Exercise brief: Cite the text block exactly. Begin with "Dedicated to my" and finish with "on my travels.".
Start of Text block
Dedicated to my friend Jodie for giving me the book on which to consolidate my memories, and my sister Lorna for giving me another kind of book to help me on my travels.
L.A.: big, brash and my no.1 stopover choice whilst pulling the strings for my travels down under. Los Angeles looked particularly starry whilst flying in on my eleven hour flight from Heathrow (pretentious notes I made at the time stated: the view at just 6pm is quite breathtaking, neon flights litter the skylines whilst small white lights from the never-ending traffic jams give the city a pulsating kick… to take a photo wouldn’t even do it justice – a true feast for the eyes. You get the picture). L.A., as I discovered was hardly subtle at all, in fact it alternates perfectly between a flashy sort of expensive lifestyle and an unbelievably tacky plastic facade, complimented by several out-of-work actors completing the mix. I was staying in north Hollywood for my whole time there which was was frankly unbelievable luck. This meant I was just ten minutes away from Hollywood itself, exactly what I desired. Finally settling on the strip the first day I couldn’t believe how bizarre it appeared; the pavement is of a asphalt coloured marble designed – of course – to tie in with the Hollywood walk of fame blocks littered around the street, however the effect is decidely more tacky, with the sun illuminating the street and making it more look like a children’s toy town. On top of this, Marilyn Monroe wax figures and impersonators appear out of every nook and cranny. Considering next year will be the fifty anniversary of her untimely death, I discovered that a golden rule of Hollywood is to keep alive the legacies of the stars from the forties, fifties and sixities so that the tourists keep the town’s own legacy alive and kicking.
End of Text block
Start of Collected material
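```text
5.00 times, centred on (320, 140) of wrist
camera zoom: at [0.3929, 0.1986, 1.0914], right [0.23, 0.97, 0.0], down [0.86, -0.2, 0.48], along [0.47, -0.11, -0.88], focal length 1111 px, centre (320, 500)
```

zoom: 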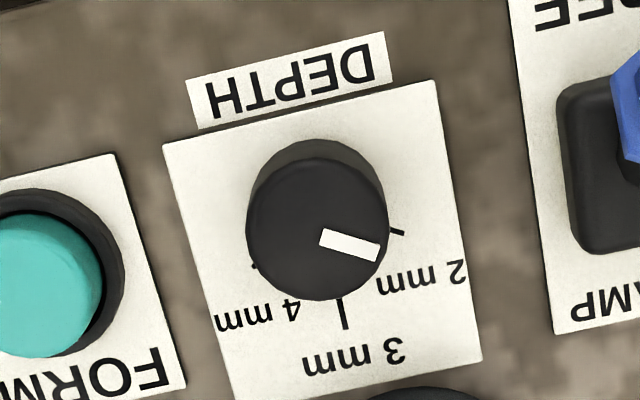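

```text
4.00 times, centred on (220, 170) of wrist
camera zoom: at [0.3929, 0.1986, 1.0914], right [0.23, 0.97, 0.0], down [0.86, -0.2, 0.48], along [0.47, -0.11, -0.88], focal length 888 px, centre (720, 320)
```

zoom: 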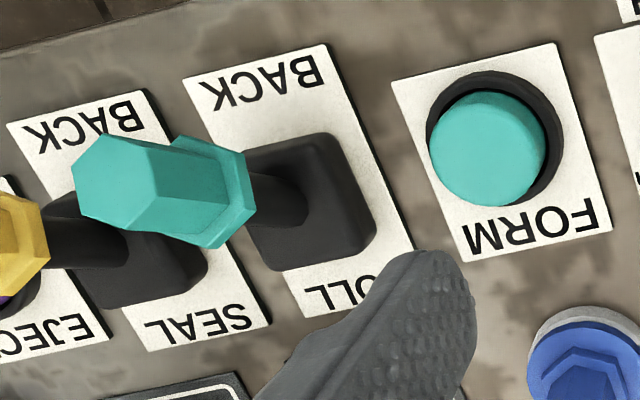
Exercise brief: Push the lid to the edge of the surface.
End of Collected material
Task result:
Dedicated to my friend Jodie for giving me the book on which to consolidate my memories, and my sister Lorna for giving me another kind of book to help me on my travels.